If upheld on appeal, this aspect of the decision could have adverse effects for parties with patents that issued on pre-June 1995 applications and that are thus still in force.  In principle it could also affect patents filed after June 1995, although presumably the fact that it was known to the applicants that those patents would be subject to a 20-years-from-earliest-filing term induced them to avoid delaying the grant of their patents.

With regard to inequitable conduct, the decision doesn’t break new ground, but it does serve as a reminder to practitioners in the life sciences to be in touch with the inventors through prosecution and continually remind them of their duty to disclose relevant information – and not necessarily just prior art.  The issue here was that the application specifically identified and claimed about a dozen compounds as being “particularly active” against lymphomas and leukemia, and described those compounds as being “important individual compounds” of the disclosed genus, and even describing three of them as being “of particular importance”.

The rub was that research by at least one of the inventors in the late 1980’s, while the application was still being kept alive at the USPTO, showed that, in fact, some of those compounds weren’t active.  Such inactivity per se wouldn’t have been fatal, had the applicants then scaled back the scope of the claims to cover only the active compounds.  But they didn’t: they pressed on with the broad claims and claims on the now-known-to-be-inactive compounds.  Which meant that the data showing inactivity was highly material to patentability: when an examiner says your claims lack utility, and you have data that shows he’s right, that data is going to be of interest to him.

Turning to the second prong of the inquiry, intent to deceive the USPTO, Judge Robinson inferred this on the part of the inventor on the basis of the fact that during prosecution of the patent he had published more than 40 papers on tetrazine derivatives, including papers showing the inactivity of some of the compounds, yet didn’t see fit to provide this information directly the USPTO.  She also noted that one of the attorneys involved in prosecuting the case testified that he would have explained to the inventors their duty to disclose, and that in any event the inventor had signed a declaration stating that he was aware of the disclosure requirement.

Having found both high materiality and intent, the finding of i.e. was inevitable.  Whether or not this part of the decision will hold up on appeal will hinge in no small part on the CAFC judges assigned to the case.  Reading the district court decision, it’s not clear that the inventor intended to deceive the USPTO.  There were several changes of attorneys during the long prosecution of the ‘291 patent, both in the U.S. and in England, and it seems likely that the inventor may not have know that patent prosecution was ongoing and even if he did, that he didn’t realize he had a duty to disclose the negative test results to the USPTO.

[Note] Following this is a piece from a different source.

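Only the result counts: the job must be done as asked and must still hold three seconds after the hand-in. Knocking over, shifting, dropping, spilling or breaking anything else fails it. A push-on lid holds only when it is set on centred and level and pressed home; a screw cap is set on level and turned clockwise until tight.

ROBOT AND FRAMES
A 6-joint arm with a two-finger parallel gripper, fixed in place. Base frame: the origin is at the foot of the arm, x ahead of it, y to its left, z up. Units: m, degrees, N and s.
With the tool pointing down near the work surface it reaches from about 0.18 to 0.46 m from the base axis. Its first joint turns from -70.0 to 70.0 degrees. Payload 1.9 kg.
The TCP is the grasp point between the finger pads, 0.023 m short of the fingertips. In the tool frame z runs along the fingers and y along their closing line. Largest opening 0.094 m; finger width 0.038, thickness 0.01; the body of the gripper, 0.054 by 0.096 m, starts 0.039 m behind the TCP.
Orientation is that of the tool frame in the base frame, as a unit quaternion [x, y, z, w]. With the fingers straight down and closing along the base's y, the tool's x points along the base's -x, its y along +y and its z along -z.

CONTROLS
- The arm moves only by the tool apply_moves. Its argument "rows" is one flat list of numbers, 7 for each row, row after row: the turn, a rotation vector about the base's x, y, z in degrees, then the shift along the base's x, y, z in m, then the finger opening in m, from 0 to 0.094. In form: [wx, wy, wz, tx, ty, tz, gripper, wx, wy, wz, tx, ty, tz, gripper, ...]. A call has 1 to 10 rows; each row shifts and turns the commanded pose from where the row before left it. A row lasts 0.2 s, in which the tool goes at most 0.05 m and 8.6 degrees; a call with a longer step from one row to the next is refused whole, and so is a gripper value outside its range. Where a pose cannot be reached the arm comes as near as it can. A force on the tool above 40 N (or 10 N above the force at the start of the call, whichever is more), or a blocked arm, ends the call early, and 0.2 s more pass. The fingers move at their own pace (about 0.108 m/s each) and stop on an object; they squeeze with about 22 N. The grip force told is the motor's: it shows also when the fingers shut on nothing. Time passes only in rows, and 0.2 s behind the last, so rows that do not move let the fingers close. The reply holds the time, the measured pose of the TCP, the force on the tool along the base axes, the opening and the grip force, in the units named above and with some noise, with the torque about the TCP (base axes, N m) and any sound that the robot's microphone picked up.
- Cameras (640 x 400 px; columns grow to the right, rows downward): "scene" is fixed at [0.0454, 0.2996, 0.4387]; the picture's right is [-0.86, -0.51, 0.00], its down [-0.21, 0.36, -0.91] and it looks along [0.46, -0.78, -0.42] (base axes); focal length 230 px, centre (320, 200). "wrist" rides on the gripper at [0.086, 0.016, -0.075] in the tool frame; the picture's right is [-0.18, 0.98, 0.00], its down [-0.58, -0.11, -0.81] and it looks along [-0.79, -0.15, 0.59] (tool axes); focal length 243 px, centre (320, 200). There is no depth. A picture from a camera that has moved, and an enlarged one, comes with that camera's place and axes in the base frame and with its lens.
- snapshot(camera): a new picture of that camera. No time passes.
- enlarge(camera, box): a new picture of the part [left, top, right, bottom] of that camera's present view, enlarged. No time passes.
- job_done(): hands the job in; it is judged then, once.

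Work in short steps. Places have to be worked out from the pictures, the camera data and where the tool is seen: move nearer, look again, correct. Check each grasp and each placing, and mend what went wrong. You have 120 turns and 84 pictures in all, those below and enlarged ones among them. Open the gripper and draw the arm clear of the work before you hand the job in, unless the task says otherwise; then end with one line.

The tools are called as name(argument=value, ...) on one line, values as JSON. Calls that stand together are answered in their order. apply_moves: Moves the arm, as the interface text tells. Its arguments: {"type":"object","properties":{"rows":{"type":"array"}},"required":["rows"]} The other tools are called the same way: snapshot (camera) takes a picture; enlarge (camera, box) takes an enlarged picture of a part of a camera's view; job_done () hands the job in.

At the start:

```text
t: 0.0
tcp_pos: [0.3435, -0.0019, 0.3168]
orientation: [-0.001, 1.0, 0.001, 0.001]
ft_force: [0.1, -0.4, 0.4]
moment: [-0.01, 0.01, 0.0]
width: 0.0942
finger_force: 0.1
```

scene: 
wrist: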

Irrespective of how the CAFC holds on the inequitable conduct question, it’s clear that practitioners need to stay in contact with the inventors during prosecution, advising them that if newly-gathered data impacts the patentability of the pending claims (e.g. shows that the claimed invention lacks utility, at least across its full breadth), that information may need to be reported to the USPTO.  Then again, more often than not, negative data developed along the way leads to an abandonment of the application or diminution of the scope of the claims, so not it’s not clear that facts analogous to those of the present case will repeat themselves anytime soon.